What this task involves: Skip every picture and transcribe the remaining material exactly.

::::::::

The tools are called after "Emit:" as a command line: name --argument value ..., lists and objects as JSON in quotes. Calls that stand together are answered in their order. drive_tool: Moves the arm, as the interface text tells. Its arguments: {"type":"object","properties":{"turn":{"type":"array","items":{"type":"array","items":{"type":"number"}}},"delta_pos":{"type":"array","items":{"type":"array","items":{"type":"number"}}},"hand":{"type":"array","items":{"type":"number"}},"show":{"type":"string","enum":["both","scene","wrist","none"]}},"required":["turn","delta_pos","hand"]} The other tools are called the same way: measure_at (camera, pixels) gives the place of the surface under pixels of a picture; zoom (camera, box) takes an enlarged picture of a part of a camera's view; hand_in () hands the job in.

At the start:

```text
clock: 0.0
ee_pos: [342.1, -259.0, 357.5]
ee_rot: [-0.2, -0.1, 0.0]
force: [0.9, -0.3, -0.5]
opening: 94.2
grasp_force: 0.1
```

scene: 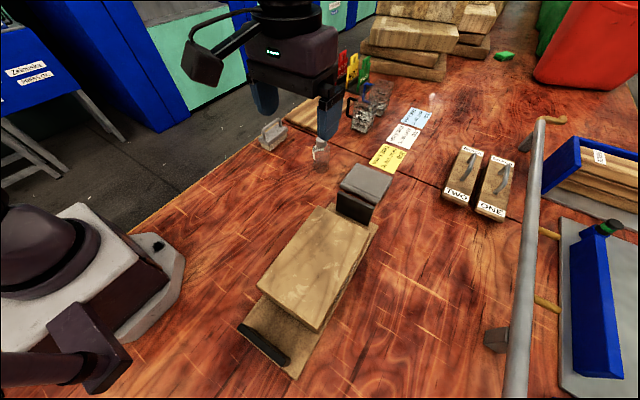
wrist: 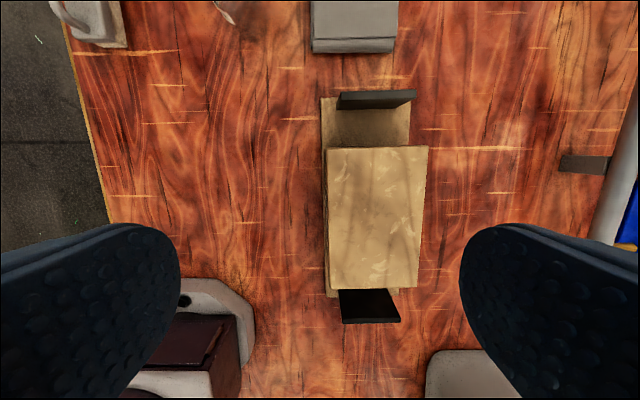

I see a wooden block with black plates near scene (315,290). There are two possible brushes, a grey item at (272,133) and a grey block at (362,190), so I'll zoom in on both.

::::::::

Task output:
The tools are called after "Emit:" as a command line: name --argument value ..., lists and objects as JSON in quotes. Calls that stand together are answered in their order. drive_tool: Moves the arm, as the interface text tells. Its arguments: {"type":"object","properties":{"turn":{"type":"array","items":{"type":"array","items":{"type":"number"}}},"delta_pos":{"type":"array","items":{"type":"array","items":{"type":"number"}}},"hand":{"type":"array","items":{"type":"number"}},"show":{"type":"string","enum":["both","scene","wrist","none"]}},"required":["turn","delta_pos","hand"]} The other tools are called the same way: measure_at (camera, pixels) gives the place of the surface under pixels of a picture; zoom (camera, box) takes an enlarged picture of a part of a camera's view; hand_in () hands the job in.

At the start:

```text
clock: 0.0
ee_pos: [342.1, -259.0, 357.5]
ee_rot: [-0.2, -0.1, 0.0]
force: [0.9, -0.3, -0.5]
opening: 94.2
grasp_force: 0.1
```

scene: 
wrist: 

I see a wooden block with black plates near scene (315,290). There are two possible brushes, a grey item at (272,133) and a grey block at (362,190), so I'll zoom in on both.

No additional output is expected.